Work to be completed: Your task is to copy the material exactly.

Supplied data:
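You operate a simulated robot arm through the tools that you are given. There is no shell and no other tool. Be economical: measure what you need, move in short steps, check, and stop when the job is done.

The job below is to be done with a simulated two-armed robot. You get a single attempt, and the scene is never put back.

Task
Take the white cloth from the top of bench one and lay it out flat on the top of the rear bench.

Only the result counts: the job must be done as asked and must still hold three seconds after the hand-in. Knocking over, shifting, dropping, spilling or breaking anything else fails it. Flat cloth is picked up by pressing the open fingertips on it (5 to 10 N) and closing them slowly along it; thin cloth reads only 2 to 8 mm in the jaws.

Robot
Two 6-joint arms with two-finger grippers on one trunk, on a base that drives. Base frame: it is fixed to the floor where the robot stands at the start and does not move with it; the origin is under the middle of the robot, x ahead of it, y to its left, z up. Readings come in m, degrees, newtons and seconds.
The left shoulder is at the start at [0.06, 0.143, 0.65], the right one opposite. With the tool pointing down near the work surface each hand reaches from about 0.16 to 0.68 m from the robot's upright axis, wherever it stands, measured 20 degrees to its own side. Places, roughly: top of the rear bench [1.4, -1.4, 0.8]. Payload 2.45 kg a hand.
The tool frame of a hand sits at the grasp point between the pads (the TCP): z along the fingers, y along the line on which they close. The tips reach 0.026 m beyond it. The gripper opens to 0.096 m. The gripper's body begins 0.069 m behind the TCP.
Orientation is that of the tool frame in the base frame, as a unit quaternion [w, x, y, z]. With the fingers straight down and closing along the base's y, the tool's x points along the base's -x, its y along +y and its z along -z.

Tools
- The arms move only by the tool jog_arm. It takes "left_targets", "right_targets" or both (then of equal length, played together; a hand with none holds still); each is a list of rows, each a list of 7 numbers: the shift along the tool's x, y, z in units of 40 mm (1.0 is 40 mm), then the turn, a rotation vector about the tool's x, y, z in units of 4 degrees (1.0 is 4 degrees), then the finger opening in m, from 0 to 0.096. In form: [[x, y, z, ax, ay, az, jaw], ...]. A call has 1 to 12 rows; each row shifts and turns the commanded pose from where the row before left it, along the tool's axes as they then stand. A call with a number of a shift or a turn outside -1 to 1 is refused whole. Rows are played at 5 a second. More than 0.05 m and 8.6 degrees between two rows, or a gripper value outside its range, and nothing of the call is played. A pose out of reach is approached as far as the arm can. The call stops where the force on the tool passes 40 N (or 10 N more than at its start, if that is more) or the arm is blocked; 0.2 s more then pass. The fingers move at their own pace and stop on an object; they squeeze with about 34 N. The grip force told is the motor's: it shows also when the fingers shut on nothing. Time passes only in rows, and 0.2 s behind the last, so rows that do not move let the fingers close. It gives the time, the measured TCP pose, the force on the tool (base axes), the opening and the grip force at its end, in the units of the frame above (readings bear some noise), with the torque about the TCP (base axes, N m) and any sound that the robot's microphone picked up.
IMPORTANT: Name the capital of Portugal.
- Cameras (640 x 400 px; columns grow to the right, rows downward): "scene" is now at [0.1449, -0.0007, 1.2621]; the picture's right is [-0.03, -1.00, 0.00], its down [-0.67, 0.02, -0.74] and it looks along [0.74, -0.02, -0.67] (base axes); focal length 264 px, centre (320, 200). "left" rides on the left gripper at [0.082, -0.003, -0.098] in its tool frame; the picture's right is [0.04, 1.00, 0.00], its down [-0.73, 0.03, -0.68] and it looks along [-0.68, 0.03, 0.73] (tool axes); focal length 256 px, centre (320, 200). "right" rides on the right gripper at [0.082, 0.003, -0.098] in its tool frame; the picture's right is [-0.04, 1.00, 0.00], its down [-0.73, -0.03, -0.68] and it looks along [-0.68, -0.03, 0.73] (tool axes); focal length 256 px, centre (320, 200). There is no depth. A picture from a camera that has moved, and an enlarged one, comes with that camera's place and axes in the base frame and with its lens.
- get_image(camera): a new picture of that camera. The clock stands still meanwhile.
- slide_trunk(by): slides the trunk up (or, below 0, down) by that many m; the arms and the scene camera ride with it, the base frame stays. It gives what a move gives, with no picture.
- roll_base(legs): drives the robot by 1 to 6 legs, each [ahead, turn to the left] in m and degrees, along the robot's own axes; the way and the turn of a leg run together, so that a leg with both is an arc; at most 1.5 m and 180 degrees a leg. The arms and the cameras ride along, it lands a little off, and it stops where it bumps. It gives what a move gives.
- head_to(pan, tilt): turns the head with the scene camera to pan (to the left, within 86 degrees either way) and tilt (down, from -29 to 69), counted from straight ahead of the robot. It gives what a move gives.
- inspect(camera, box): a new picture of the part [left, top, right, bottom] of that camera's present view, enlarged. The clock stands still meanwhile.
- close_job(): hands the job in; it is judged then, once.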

Result of this exercise:
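You operate a simulated robot arm through the tools that you are given. There is no shell and no other tool. Be economical: measure what you need, move in short steps, check, and stop when the job is done.

The job below is to be done with a simulated two-armed robot. You get a single attempt, and the scene is never put back.

Task
Take the white cloth from the top of bench one and lay it out flat on the top of the rear bench.

Only the result counts: the job must be done as asked and must still hold three seconds after the hand-in. Knocking over, shifting, dropping, spilling or breaking anything else fails it. Flat cloth is picked up by pressing the open fingertips on it (5 to 10 N) and closing them slowly along it; thin cloth reads only 2 to 8 mm in the jaws.

Robot
Two 6-joint arms with two-finger grippers on one trunk, on a base that drives. Base frame: it is fixed to the floor where the robot stands at the start and does not move with it; the origin is under the middle of the robot, x ahead of it, y to its left, z up. Readings come in m, degrees, newtons and seconds.
The left shoulder is at the start at [0.06, 0.143, 0.65], the right one opposite. With the tool pointing down near the work surface each hand reaches from about 0.16 to 0.68 m from the robot's upright axis, wherever it stands, measured 20 degrees to its own side. Places, roughly: top of the rear bench [1.4, -1.4, 0.8]. Payload 2.45 kg a hand.
The tool frame of a hand sits at the grasp point between the pads (the TCP): z along the fingers, y along the line on which they close. The tips reach 0.026 m beyond it. The gripper opens to 0.096 m. The gripper's body begins 0.069 m behind the TCP.
Orientation is that of the tool frame in the base frame, as a unit quaternion [w, x, y, z]. With the fingers straight down and closing along the base's y, the tool's x points along the base's -x, its y along +y and its z along -z.

Tools
- The arms move only by the tool jog_arm. It takes "left_targets", "right_targets" or both (then of equal length, played together; a hand with none holds still); each is a list of rows, each a list of 7 numbers: the shift along the tool's x, y, z in units of 40 mm (1.0 is 40 mm), then the turn, a rotation vector about the tool's x, y, z in units of 4 degrees (1.0 is 4 degrees), then the finger opening in m, from 0 to 0.096. In form: [[x, y, z, ax, ay, az, jaw], ...]. A call has 1 to 12 rows; each row shifts and turns the commanded pose from where the row before left it, along the tool's axes as they then stand. A call with a number of a shift or a turn outside -1 to 1 is refused whole. Rows are played at 5 a second. More than 0.05 m and 8.6 degrees between two rows, or a gripper value outside its range, and nothing of the call is played. A pose out of reach is approached as far as the arm can. The call stops where the force on the tool passes 40 N (or 10 N more than at its start, if that is more) or the arm is blocked; 0.2 s more then pass. The fingers move at their own pace and stop on an object; they squeeze with about 34 N. The grip force told is the motor's: it shows also when the fingers shut on nothing. Time passes only in rows, and 0.2 s behind the last, so rows that do not move let the fingers close. It gives the time, the measured TCP pose, the force on the tool (base axes), the opening and the grip force at its end, in the units of the frame above (readings bear some noise), with the torque about the TCP (base axes, N m) and any sound that the robot's microphone picked up.
IMPORTANT: Name the capital of Portugal.
- Cameras (640 x 400 px; columns grow to the right, rows downward): "scene" is now at [0.1449, -0.0007, 1.2621]; the picture's right is [-0.03, -1.00, 0.00], its down [-0.67, 0.02, -0.74] and it looks along [0.74, -0.02, -0.67] (base axes); focal length 264 px, centre (320, 200). "left" rides on the left gripper at [0.082, -0.003, -0.098] in its tool frame; the picture's right is [0.04, 1.00, 0.00], its down [-0.73, 0.03, -0.68] and it looks along [-0.68, 0.03, 0.73] (tool axes); focal length 256 px, centre (320, 200). "right" rides on the right gripper at [0.082, 0.003, -0.098] in its tool frame; the picture's right is [-0.04, 1.00, 0.00], its down [-0.73, -0.03, -0.68] and it looks along [-0.68, -0.03, 0.73] (tool axes); focal length 256 px, centre (320, 200). There is no depth. A picture from a camera that has moved, and an enlarged one, comes with that camera's place and axes in the base frame and with its lens.
- get_image(camera): a new picture of that camera. The clock stands still meanwhile.
- slide_trunk(by): slides the trunk up (or, below 0, down) by that many m; the arms and the scene camera ride with it, the base frame stays. It gives what a move gives, with no picture.
- roll_base(legs): drives the robot by 1 to 6 legs, each [ahead, turn to the left] in m and degrees, along the robot's own axes; the way and the turn of a leg run together, so that a leg with both is an arc; at most 1.5 m and 180 degrees a leg. The arms and the cameras ride along, it lands a little off, and it stops where it bumps. It gives what a move gives.
- head_to(pan, tilt): turns the head with the scene camera to pan (to the left, within 86 degrees either way) and tilt (down, from -29 to 69), counted from straight ahead of the robot. It gives what a move gives.
- inspect(camera, box): a new picture of the part [left, top, right, bottom] of that camera's present view, enlarged. The clock stands still meanwhile.
- close_job(): hands the job in; it is judged then, once.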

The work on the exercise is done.